======== DATA EXTRACT

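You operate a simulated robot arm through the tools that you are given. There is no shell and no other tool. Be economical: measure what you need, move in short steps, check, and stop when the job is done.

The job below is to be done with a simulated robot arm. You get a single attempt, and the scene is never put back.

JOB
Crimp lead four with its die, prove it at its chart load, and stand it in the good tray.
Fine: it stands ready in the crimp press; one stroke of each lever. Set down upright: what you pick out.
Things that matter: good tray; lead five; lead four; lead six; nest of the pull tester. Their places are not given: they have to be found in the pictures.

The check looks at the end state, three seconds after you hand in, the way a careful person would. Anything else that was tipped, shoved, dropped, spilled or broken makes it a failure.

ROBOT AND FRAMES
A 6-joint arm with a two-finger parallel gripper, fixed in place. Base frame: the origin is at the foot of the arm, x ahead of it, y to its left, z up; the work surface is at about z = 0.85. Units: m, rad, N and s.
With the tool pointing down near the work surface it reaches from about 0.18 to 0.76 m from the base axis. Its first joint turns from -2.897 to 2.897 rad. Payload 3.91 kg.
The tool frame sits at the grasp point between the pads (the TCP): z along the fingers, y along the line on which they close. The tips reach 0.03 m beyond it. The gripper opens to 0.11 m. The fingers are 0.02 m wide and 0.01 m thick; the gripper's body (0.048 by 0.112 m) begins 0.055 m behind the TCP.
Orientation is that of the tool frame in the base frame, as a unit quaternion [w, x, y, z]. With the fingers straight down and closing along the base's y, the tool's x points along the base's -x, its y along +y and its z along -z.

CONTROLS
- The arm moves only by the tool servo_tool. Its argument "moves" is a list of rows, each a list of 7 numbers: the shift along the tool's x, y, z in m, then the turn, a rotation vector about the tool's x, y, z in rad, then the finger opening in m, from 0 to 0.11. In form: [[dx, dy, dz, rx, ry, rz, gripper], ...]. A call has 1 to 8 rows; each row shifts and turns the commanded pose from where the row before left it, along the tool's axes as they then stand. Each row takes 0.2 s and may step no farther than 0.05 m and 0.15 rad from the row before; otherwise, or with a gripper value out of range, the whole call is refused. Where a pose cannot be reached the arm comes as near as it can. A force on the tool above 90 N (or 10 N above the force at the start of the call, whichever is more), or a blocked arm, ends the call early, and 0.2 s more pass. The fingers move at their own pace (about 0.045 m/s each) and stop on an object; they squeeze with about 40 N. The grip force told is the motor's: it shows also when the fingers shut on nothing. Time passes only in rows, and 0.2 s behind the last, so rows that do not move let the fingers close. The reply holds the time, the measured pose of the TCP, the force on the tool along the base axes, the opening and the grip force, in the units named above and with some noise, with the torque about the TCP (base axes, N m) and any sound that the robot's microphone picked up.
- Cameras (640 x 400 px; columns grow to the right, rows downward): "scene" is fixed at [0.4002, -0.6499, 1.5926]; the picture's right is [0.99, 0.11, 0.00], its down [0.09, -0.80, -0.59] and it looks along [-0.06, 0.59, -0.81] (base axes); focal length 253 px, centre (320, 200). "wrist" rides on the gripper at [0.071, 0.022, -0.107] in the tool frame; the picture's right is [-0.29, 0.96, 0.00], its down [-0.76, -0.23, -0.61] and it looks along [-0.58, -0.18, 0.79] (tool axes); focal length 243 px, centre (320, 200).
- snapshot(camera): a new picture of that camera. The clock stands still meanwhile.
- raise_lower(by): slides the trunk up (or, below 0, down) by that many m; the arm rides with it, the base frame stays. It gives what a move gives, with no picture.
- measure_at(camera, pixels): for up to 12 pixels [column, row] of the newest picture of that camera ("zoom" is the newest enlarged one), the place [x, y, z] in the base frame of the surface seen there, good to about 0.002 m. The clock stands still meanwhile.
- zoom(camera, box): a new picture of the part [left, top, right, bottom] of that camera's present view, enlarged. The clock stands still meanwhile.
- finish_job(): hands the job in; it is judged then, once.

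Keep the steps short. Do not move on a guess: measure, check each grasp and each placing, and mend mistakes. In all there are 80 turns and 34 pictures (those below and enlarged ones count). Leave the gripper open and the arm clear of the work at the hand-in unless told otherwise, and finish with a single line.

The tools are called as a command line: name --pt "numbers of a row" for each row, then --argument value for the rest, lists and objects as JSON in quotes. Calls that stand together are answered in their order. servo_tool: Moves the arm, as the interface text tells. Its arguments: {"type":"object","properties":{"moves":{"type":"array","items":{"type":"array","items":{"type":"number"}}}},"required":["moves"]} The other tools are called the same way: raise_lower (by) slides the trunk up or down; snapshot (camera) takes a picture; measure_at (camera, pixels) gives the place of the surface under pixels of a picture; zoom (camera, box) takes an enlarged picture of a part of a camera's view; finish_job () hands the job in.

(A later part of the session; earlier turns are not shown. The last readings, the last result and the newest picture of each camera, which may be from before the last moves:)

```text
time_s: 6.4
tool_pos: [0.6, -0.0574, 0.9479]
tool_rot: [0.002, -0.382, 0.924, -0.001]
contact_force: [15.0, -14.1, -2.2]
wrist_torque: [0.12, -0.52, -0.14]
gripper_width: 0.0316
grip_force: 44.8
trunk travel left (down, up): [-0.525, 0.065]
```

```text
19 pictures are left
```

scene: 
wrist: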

================

REQUIREMENTS: Copy out the whole listing exactly; please set it all down.

RESPONSE TO THIS TASK:
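You operate a simulated robot arm through the tools that you are given. There is no shell and no other tool. Be economical: measure what you need, move in short steps, check, and stop when the job is done.

The job below is to be done with a simulated robot arm. You get a single attempt, and the scene is never put back.

JOB
Crimp lead four with its die, prove it at its chart load, and stand it in the good tray.
Fine: it stands ready in the crimp press; one stroke of each lever. Set down upright: what you pick out.
Things that matter: good tray; lead five; lead four; lead six; nest of the pull tester. Their places are not given: they have to be found in the pictures.

The check looks at the end state, three seconds after you hand in, the way a careful person would. Anything else that was tipped, shoved, dropped, spilled or broken makes it a failure.

ROBOT AND FRAMES
A 6-joint arm with a two-finger parallel gripper, fixed in place. Base frame: the origin is at the foot of the arm, x ahead of it, y to its left, z up; the work surface is at about z = 0.85. Units: m, rad, N and s.
With the tool pointing down near the work surface it reaches from about 0.18 to 0.76 m from the base axis. Its first joint turns from -2.897 to 2.897 rad. Payload 3.91 kg.
The tool frame sits at the grasp point between the pads (the TCP): z along the fingers, y along the line on which they close. The tips reach 0.03 m beyond it. The gripper opens to 0.11 m. The fingers are 0.02 m wide and 0.01 m thick; the gripper's body (0.048 by 0.112 m) begins 0.055 m behind the TCP.
Orientation is that of the tool frame in the base frame, as a unit quaternion [w, x, y, z]. With the fingers straight down and closing along the base's y, the tool's x points along the base's -x, its y along +y and its z along -z.

CONTROLS
- The arm moves only by the tool servo_tool. Its argument "moves" is a list of rows, each a list of 7 numbers: the shift along the tool's x, y, z in m, then the turn, a rotation vector about the tool's x, y, z in rad, then the finger opening in m, from 0 to 0.11. In form: [[dx, dy, dz, rx, ry, rz, gripper], ...]. A call has 1 to 8 rows; each row shifts and turns the commanded pose from where the row before left it, along the tool's axes as they then stand. Each row takes 0.2 s and may step no farther than 0.05 m and 0.15 rad from the row before; otherwise, or with a gripper value out of range, the whole call is refused. Where a pose cannot be reached the arm comes as near as it can. A force on the tool above 90 N (or 10 N above the force at the start of the call, whichever is more), or a blocked arm, ends the call early, and 0.2 s more pass. The fingers move at their own pace (about 0.045 m/s each) and stop on an object; they squeeze with about 40 N. The grip force told is the motor's: it shows also when the fingers shut on nothing. Time passes only in rows, and 0.2 s behind the last, so rows that do not move let the fingers close. The reply holds the time, the measured pose of the TCP, the force on the tool along the base axes, the opening and the grip force, in the units named above and with some noise, with the torque about the TCP (base axes, N m) and any sound that the robot's microphone picked up.
- Cameras (640 x 400 px; columns grow to the right, rows downward): "scene" is fixed at [0.4002, -0.6499, 1.5926]; the picture's right is [0.99, 0.11, 0.00], its down [0.09, -0.80, -0.59] and it looks along [-0.06, 0.59, -0.81] (base axes); focal length 253 px, centre (320, 200). "wrist" rides on the gripper at [0.071, 0.022, -0.107] in the tool frame; the picture's right is [-0.29, 0.96, 0.00], its down [-0.76, -0.23, -0.61] and it looks along [-0.58, -0.18, 0.79] (tool axes); focal length 243 px, centre (320, 200).
- snapshot(camera): a new picture of that camera. The clock stands still meanwhile.
- raise_lower(by): slides the trunk up (or, below 0, down) by that many m; the arm rides with it, the base frame stays. It gives what a move gives, with no picture.
- measure_at(camera, pixels): for up to 12 pixels [column, row] of the newest picture of that camera ("zoom" is the newest enlarged one), the place [x, y, z] in the base frame of the surface seen there, good to about 0.002 m. The clock stands still meanwhile.
- zoom(camera, box): a new picture of the part [left, top, right, bottom] of that camera's present view, enlarged. The clock stands still meanwhile.
- finish_job(): hands the job in; it is judged then, once.

Keep the steps short. Do not move on a guess: measure, check each grasp and each placing, and mend mistakes. In all there are 80 turns and 34 pictures (those below and enlarged ones count). Leave the gripper open and the arm clear of the work at the hand-in unless told otherwise, and finish with a single line.

The tools are called as a command line: name --pt "numbers of a row" for each row, then --argument value for the rest, lists and objects as JSON in quotes. Calls that stand together are answered in their order. servo_tool: Moves the arm, as the interface text tells. Its arguments: {"type":"object","properties":{"moves":{"type":"array","items":{"type":"array","items":{"type":"number"}}}},"required":["moves"]} The other tools are called the same way: raise_lower (by) slides the trunk up or down; snapshot (camera) takes a picture; measure_at (camera, pixels) gives the place of the surface under pixels of a picture; zoom (camera, box) takes an enlarged picture of a part of a camera's view; finish_job () hands the job in.

(A later part of the session; earlier turns are not shown. The last readings, the last result and the newest picture of each camera, which may be from before the last moves:)

```text
time_s: 6.4
tool_pos: [0.6, -0.0574, 0.9479]
tool_rot: [0.002, -0.382, 0.924, -0.001]
contact_force: [15.0, -14.1, -2.2]
wrist_torque: [0.12, -0.52, -0.14]
gripper_width: 0.0316
grip_force: 44.8
trunk travel left (down, up): [-0.525, 0.065]
```

```text
19 pictures are left
```

scene: 
wrist: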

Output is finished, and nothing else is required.